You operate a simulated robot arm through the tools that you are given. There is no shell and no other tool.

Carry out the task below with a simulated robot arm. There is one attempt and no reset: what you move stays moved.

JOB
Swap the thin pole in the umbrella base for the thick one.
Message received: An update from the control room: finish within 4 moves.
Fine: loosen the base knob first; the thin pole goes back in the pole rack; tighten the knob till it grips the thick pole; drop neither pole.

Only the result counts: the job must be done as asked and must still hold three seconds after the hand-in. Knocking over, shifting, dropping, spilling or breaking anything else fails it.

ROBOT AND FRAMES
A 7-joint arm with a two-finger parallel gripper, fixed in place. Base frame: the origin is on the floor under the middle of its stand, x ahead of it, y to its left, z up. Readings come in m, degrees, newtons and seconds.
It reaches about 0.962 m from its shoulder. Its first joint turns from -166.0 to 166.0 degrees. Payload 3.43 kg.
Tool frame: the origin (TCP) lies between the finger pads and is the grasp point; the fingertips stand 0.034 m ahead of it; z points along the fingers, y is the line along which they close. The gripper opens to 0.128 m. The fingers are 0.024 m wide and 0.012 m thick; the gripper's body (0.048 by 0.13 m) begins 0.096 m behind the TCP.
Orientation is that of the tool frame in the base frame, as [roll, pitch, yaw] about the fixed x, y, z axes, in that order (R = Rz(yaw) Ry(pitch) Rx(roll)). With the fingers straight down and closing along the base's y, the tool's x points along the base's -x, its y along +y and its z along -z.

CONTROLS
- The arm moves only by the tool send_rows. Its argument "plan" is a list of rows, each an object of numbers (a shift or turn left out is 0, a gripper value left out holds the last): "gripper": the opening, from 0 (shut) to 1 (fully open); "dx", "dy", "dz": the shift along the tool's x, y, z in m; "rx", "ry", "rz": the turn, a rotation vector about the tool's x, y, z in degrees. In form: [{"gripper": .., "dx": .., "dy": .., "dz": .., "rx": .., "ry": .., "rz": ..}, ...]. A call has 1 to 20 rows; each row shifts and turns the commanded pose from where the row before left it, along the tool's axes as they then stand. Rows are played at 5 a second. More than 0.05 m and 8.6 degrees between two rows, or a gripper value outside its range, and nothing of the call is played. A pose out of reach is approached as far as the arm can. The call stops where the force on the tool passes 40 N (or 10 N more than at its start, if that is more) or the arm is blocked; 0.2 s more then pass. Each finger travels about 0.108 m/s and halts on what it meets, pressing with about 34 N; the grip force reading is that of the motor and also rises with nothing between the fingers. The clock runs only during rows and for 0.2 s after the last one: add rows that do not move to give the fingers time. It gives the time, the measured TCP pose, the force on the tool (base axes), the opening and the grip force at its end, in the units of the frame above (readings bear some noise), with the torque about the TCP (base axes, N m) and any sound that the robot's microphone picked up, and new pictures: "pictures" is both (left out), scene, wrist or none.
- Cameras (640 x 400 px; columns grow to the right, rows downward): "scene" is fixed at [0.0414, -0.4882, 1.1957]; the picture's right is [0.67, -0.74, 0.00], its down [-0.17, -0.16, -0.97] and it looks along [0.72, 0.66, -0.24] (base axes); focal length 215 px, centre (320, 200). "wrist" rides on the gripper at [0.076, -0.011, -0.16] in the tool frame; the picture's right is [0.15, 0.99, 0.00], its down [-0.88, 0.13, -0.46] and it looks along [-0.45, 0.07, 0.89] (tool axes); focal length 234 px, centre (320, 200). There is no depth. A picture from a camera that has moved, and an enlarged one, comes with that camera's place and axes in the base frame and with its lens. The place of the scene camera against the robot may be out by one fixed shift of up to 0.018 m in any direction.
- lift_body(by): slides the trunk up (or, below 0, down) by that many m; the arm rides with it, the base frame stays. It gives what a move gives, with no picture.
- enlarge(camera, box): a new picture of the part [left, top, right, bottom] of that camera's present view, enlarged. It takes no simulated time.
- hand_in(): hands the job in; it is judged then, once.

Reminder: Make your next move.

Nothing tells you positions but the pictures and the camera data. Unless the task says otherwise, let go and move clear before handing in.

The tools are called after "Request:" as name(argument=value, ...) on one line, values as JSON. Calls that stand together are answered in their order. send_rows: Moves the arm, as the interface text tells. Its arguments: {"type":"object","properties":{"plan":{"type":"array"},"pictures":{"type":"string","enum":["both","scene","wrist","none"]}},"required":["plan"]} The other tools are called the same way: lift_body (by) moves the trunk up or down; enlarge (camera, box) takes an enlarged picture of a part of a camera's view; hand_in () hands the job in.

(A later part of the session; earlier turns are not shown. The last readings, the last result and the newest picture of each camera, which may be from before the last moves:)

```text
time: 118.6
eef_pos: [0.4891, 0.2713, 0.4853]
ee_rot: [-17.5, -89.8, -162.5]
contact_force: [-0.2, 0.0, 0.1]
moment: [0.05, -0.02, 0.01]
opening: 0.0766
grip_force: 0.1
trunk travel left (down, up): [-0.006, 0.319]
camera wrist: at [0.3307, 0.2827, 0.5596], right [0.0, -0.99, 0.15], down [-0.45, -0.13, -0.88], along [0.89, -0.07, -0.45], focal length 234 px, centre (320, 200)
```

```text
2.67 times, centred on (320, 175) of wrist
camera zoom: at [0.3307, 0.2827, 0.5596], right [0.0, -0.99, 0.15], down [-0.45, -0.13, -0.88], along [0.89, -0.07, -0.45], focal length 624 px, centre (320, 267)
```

Given instruction: Return exactly the leading lines of the listing, stopping after the line in which "ROBOT AND FRAMES" occurs.

Task output:
You operate a simulated robot arm through the tools that you are given. There is no shell and no other tool.

Carry out the task below with a simulated robot arm. There is one attempt and no reset: what you move stays moved.

JOB
Swap the thin pole in the umbrella base for the thick one.
Message received: An update from the control room: finish within 4 moves.
Fine: loosen the base knob first; the thin pole goes back in the pole rack; tighten the knob till it grips the thick pole; drop neither pole.

Only the result counts: the job must be done as asked and must still hold three seconds after the hand-in. Knocking over, shifting, dropping, spilling or breaking anything else fails it.

ROBOT AND FRAMES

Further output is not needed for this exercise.